| Stated goal |
Repeat the material verbatim. Images are excluded from the copy.

| Data segment |
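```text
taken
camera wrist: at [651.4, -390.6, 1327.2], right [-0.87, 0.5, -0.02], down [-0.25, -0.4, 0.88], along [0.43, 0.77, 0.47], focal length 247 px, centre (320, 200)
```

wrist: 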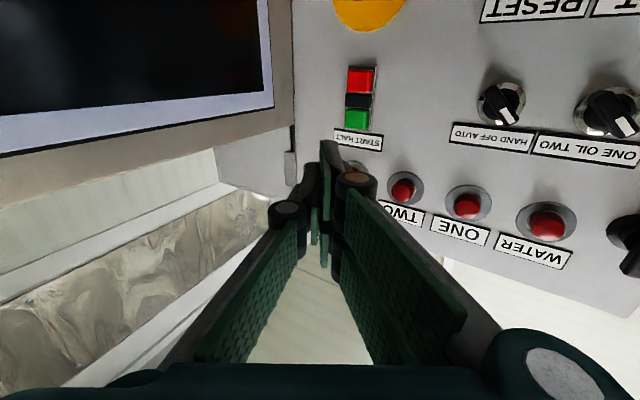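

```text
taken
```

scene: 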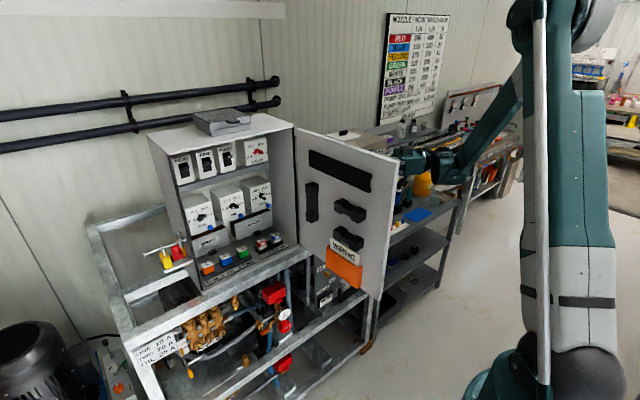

| Task solution |
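```text
taken
camera wrist: at [651.4, -390.6, 1327.2], right [-0.87, 0.5, -0.02], down [-0.25, -0.4, 0.88], along [0.43, 0.77, 0.47], focal length 247 px, centre (320, 200)
```

wrist: 

```text
taken
```

scene: 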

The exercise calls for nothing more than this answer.